──────── Selection ────────

Kampfer v. Gokey, 955 F. Supp. 167 (N.D.N.Y. 1997).
Plaintiff parents' daughter was absent from school on October 30, 1995. When she returned to school, the school nurse checked the student and found evidence of nits. State law requires that children found with nits or head lice be sent home from school. However, plaintiffs came to school and asked that the student be allowed to stay for the school's Halloween party, and the school official allowed her to do so. When she returned to school on November 1, the teacher tried to send the student to the nurse to be rechecked for nits, but the student refused to go to the nurse. Plaintiff father refused to allow the school nurse to inspect the student, instead demanding that the inspection be done by the school physician. The school refused to allow the school physician to examine the student, and sent her home from school. Plaintiffs filed an action under 42 U.S.C.S. § 1983, alleging that defendant school officials violated the plaintiffs' rights under the Fourteenth Amendment to educate their child in the school of their choice. They also alleged that defendants refused to authorize the school doctor to inspect the student, which would have allowed the student to return to school. The plaintiffs also filed a motion for recusal, pursuant to 28 U.S.C.S. § 455, claiming that the judge could not render decisions in the case without bias because the plaintiffs had filed a judicial conduct complaint and a lawsuit against the presiding judge.
Issues: Should the judge have recused himself? Were defendants entitled to dismissal pursuant to Fed. R. Civ. P. 12(h), on the grounds that the Court lacked subject matter jurisdiction due to plaintiff's failure to make a valid federal claim? Did the defendants fail to comply with New York education law regarding the inspection of the student after she was diagnosed with nits? Do the plaintiffs have standing to bring the case? Are the plaintiffs entitled to summary judgment?

──────── Data extract ────────

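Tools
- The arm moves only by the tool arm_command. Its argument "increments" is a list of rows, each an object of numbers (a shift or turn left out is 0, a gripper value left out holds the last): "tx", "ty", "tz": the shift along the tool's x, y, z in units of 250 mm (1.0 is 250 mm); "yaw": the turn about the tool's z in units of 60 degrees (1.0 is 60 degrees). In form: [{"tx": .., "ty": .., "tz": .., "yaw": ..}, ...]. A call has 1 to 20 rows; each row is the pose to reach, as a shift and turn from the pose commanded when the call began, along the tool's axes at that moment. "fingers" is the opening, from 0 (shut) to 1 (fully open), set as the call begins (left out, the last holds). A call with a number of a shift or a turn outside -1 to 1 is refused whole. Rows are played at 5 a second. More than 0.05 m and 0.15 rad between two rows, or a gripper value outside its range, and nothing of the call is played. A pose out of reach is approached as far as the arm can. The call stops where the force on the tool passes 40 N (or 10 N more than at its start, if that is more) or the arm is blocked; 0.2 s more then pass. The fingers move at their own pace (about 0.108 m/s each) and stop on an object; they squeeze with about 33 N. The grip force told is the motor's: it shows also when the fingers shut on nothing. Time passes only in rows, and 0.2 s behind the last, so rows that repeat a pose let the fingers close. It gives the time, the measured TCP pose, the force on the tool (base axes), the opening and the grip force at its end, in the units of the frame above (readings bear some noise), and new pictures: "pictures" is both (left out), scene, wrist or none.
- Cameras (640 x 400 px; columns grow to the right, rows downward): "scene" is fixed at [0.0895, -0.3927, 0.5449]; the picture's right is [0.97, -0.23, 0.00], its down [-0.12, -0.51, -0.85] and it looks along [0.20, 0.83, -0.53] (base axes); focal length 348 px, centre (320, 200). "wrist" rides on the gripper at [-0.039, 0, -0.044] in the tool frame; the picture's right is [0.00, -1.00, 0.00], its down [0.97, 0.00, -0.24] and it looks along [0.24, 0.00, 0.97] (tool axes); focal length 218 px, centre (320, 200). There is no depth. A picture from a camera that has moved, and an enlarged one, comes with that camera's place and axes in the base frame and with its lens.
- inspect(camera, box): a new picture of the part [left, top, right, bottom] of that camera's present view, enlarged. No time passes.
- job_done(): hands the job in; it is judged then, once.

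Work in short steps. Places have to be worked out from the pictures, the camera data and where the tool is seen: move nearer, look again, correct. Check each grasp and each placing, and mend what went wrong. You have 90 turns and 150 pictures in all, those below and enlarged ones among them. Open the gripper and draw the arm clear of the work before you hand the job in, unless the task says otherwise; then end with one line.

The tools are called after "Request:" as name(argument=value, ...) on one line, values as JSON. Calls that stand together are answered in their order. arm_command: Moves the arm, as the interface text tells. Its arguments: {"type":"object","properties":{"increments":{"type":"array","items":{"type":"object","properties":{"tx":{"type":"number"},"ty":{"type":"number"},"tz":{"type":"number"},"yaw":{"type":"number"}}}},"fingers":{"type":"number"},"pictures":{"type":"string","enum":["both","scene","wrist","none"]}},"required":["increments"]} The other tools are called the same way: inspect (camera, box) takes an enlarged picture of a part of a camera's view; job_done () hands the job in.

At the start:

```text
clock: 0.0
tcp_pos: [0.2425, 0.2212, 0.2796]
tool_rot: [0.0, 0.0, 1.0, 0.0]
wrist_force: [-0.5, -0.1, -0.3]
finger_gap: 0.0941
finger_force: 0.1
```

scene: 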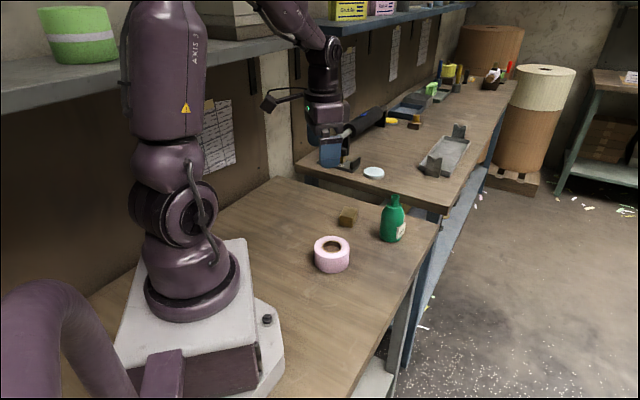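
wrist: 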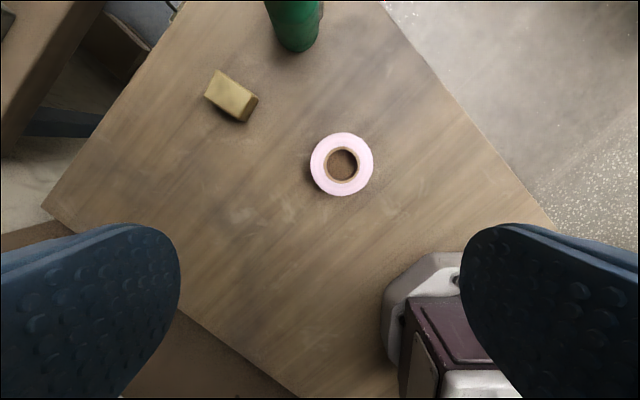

────────

To-do list ->
a: What does the selection say from "Issues: Should the" through "to summary judgment?"? Give the exact wording.
b: Continue the selection that opens with "Kampfer v. Gokey, 955".

Expected outputs ->
a:
Issues: Should the judge have recused himself? Were defendants entitled to dismissal pursuant to Fed. R. Civ. P. 12(h), on the grounds that the Court lacked subject matter jurisdiction due to plaintiff's failure to make a valid federal claim? Did the defendants fail to comply with New York education law regarding the inspection of the student after she was diagnosed with nits? Do the plaintiffs have standing to bring the case? Are the plaintiffs entitled to summary judgment?

b:
Reasoning: Under 28 U.S.C.S. § 455(a), a federal judge must recuse himself "in any proceeding in which his impartiality might reasonably be questioned. The Court must consider whether, "a reasonable person, knowing all the facts, [would] conclude that the trial judge's impartiality could reasonably be questioned." United States v. Lovaglia, 954 F.2d 811, 815 (2d Cir.1992). Under Fed. R. Civ. P. 12(h)(3), when the court lacks subject matter jurisdiction, the court shall dismiss the action. To show a lack of subject matter jurisdiction, a claim must be "so insubstantial, implausible, or otherwise completely devoid of merit as not to involve a federal controversy." IUE AFL-CIO Pension Fund v. Herrmann, 9 F.3d 1049, 1056 (2d Cir. 1993). The court held that "Parents' right to educational choice for their children is triggered by substantial denials of educational choice…not by state health and welfare concerns over who is responsible for checking children for contagious diseases." Kampfer v. Gokey, 955 F. Supp. 167, 171 (N.D.N.Y. 1997).